Growing up, I had to make my bed every morning before school, and I absolutely hated it. As soon as I could get away with it, I stopped (much to the chagrin of my mother). Ever since then, I’ve left the bed unmade unless it was clean sheets day or company was coming over.

But now I have a pretty good excuse to give when I’m questioned about leaving my bed in a mess — and vindication for all the years I’ve been stubbornly avoiding the responsibility.

According to a 2006 study published in the exciting-sounding journal Experimental & Applied Acarology, making your bed (while, admittedly, good for your mental health) makes your bed an extra-comfy home for dust mites.

House dust mites (Dermatophagoides pteronyssinus). Scale : mite length = 0.3 mm Technical settings : - focus stack of 67 images - microscope objective (Nikon achromatic 10x 160/0.25) on bellow

On average, each bed contains more than a million Dermatophagoides pteronyssinus — the scientific name for dust mites. These tiny critters live in the dark, damp spaces of your mattress and pillows, feeding off of your dead skin cells and pooping (yes, pooping) out an allergen that can trigger asthma-like symptoms.

When you make your bed in the mornings, you’re trapping millions of dust mites in your bed, protecting them from drying out and dying in the bright daylight and giving them a safe place to eat, poop, and breed. These little guys love being tucked in every morning because it keeps them safe from the sun and alive to continue their disgusting little life cycles the next night.

If, like the lazier among us, you skip making your bed in the morning, you’re saving yourself by exposing the dust mites to the regular atmosphere of your house. Moving air and sun are too harsh for these little creatures. They die, making your bed just a little less gross at the end of the day.

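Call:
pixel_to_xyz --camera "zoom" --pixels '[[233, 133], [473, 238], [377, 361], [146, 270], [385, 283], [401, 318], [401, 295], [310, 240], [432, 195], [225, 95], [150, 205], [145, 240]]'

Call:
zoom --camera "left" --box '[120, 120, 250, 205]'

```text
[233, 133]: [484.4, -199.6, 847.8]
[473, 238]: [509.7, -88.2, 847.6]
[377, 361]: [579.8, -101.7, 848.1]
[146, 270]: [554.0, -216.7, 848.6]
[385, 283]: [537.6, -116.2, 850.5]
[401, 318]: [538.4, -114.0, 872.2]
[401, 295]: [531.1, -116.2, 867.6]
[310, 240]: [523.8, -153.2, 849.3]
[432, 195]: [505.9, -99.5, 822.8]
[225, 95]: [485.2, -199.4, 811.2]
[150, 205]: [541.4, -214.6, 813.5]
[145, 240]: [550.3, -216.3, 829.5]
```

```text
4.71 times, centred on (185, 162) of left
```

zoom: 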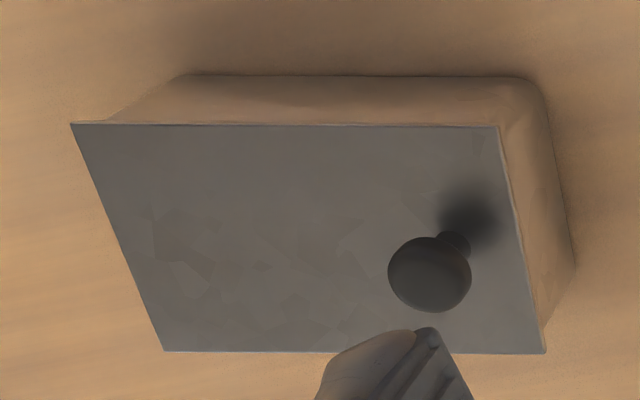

If after a while you get tired of sleeping on little dust mite corpses, you can sprinkle your mattress with baking soda and then vacuum it every few months to clean out the dead mites and suck up the living ones who have escaped your wrath.

Of course, if you’ve already made friends with the dust mites in your bed, feel free to keep tucking them in every morning. You can also wait a little while after getting up to make the bed instead of doing it right away. Any time you can expose them to the air can help dehydrate them and cause them to start dying. You should also ramp up how often you wash your sheets — but that’s a good idea whether you have a million dust mites or not.

This information flies in the face of everything we’ve been taught. My whole life I’ve had people telling me that making my bed only had good things to offer me: It starts my day off right, it can lower my stress, and it apparently sets me up to be happier and more successful than I would be if I gave in to my slothful impulses.

Even if we think the news about dust mites is disgusting, it doesn’t cancel out the fact that there are some proven psychological benefits to making your bed every morning. I guess we just have to decide what is more important to us — having a dust mite free bed or giving ourselves a mental leg up before we head off to work or school.

So what do you think? Is making your bed every morning important enough for you to ignore the dust mites in your mattress that are munching on your dead skin cells every day? Or would you prefer to live with a messy-looking, potentially dust mite free place to rest every night?